Presumably, such an approach would require some pretty heavy-handed work on the constitution, which perhaps may be the undoing of an idea worth pursuing.

Good thought piece, though. Thank you.

Philip Howell 9:41 am 21 Aug 17

The republican model which comes closest to abolishing the head of state is the Advancing Democracy proposal at http://www.advancingdemocracy.info. It merges the position of G-G and Speaker while either abolishing Crown powers or transferring them to the House of Representatives.
The result is a head of state whose only role is the impartial management of parliamentary debates.

bikhet 8:50 am 21 Aug 17

What a dog’s breakfast! A curious mix of royalty-bashing, tall-poppy syndrome, republicanism and whinging about the ACT’s relationship with the federal government.
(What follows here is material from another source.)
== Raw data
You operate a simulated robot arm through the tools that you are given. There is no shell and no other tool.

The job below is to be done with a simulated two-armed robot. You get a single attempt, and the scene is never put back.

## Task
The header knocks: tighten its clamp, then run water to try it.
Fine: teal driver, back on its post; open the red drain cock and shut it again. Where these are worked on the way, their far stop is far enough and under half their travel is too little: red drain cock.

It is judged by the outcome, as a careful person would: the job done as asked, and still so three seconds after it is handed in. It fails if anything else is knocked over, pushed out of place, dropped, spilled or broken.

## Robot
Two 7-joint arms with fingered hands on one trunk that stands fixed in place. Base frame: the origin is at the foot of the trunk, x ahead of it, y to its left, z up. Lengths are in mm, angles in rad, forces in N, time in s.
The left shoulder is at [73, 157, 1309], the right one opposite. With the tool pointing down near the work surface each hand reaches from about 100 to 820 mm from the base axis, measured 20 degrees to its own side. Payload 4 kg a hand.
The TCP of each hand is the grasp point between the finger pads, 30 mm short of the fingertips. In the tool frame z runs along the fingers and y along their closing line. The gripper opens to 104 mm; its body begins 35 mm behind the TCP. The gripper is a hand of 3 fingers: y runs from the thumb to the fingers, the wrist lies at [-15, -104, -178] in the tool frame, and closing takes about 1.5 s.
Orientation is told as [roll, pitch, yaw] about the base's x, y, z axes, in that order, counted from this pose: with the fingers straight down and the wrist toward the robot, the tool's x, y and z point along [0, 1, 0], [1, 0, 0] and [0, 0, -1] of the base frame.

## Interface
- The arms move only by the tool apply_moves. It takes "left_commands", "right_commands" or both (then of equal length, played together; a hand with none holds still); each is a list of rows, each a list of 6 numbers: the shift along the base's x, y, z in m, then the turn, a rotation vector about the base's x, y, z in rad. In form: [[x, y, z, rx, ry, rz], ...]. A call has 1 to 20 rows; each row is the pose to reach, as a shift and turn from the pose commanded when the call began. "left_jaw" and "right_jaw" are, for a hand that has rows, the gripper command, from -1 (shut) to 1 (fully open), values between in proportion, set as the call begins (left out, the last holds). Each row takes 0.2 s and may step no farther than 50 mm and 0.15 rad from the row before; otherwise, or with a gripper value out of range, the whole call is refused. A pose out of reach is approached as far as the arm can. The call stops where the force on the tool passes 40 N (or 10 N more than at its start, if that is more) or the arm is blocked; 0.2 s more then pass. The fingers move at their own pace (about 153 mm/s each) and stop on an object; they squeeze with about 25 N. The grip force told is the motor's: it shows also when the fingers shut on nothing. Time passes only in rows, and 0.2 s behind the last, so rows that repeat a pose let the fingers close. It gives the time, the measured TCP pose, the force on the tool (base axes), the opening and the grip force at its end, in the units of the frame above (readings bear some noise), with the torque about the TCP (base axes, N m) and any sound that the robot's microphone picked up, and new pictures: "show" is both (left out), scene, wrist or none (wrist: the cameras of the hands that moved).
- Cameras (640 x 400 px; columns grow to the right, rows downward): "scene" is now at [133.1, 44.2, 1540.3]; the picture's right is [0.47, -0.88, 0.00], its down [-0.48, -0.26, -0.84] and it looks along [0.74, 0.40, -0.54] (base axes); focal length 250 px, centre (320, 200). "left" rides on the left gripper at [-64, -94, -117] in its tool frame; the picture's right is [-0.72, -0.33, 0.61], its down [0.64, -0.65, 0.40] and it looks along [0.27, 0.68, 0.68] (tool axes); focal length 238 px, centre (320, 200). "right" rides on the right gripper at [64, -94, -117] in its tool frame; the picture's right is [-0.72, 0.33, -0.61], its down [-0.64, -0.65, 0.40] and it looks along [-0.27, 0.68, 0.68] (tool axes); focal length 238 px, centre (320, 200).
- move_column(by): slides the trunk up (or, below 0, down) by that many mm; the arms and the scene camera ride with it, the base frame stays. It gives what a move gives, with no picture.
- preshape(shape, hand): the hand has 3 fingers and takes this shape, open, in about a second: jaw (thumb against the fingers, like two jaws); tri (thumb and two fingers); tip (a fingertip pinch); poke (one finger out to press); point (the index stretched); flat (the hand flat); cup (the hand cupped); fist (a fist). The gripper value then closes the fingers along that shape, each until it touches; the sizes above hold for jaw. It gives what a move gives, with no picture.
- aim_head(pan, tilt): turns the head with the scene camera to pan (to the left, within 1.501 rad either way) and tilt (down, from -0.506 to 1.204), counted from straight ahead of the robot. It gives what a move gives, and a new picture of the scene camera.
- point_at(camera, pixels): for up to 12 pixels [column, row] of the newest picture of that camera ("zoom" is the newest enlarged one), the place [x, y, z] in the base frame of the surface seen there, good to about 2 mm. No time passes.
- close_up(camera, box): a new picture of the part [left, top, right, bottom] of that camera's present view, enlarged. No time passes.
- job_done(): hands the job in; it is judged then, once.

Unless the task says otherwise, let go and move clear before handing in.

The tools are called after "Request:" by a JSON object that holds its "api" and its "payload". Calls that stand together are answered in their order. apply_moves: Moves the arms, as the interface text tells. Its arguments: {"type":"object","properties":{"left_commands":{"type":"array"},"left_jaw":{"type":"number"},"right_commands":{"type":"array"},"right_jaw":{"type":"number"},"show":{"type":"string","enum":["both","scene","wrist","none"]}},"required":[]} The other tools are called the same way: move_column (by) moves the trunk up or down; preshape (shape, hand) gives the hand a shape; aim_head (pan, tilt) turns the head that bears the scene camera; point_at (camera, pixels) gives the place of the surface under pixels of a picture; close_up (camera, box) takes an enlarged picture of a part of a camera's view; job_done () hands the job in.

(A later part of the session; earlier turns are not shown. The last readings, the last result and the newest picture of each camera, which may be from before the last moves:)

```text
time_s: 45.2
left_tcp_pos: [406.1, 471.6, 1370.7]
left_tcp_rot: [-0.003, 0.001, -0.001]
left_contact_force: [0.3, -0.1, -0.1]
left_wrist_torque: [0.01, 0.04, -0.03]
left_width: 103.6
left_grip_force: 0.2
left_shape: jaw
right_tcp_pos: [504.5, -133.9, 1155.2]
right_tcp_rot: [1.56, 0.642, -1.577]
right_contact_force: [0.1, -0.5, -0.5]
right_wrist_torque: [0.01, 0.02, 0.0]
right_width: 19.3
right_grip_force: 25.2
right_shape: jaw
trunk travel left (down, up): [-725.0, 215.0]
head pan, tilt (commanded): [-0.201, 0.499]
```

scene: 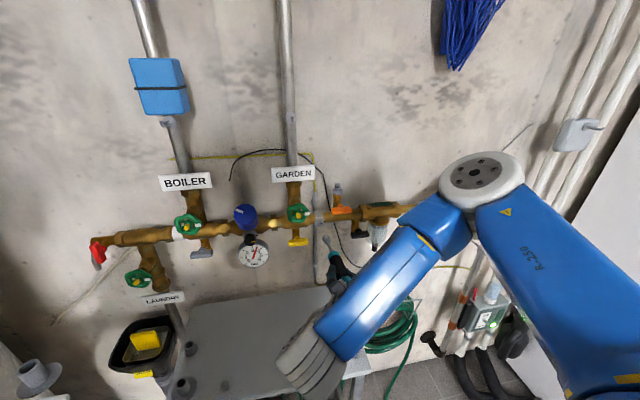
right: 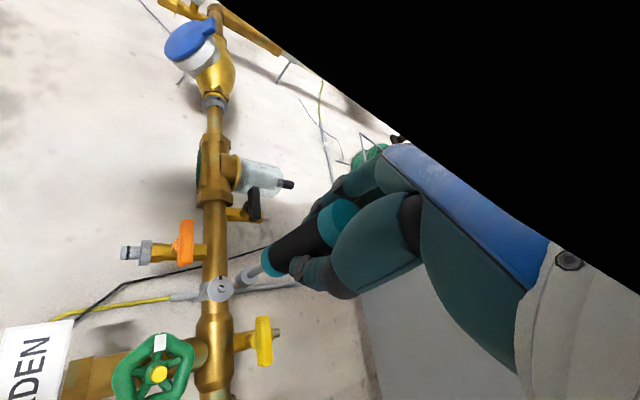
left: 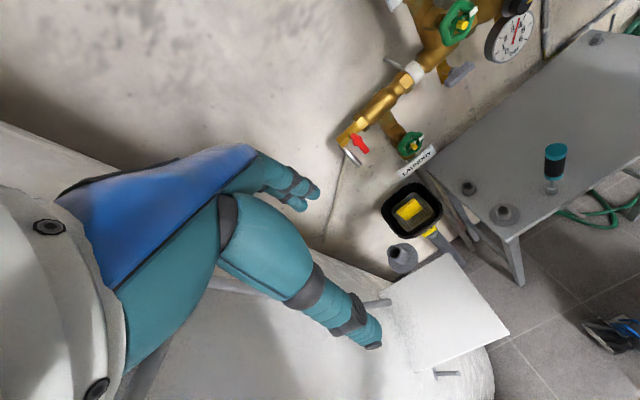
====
JH does, finally, get around to what I think is the real point of the piece – does Australia need someone recognised in the constitution as the head of state?

This is a worthwhile question, even though if we don’t have one de jure we will have one de facto – the head of government.. I don’t have any real opinion on this and would be interested to see the arguments for both sides. The various heads of state of the commonwealth and the states don’t really act as the heads of the executive as in the USA, so that’s wouldn’t be a good argument in favour of one or the other.

As a post script, the claimed lack of scandal in the ACT isn’t due to the lack of a head of state, more the lack of a body with the authority and/or willingness to investigate properly. Bring on an actually independent commission on corruption and see what unfolds.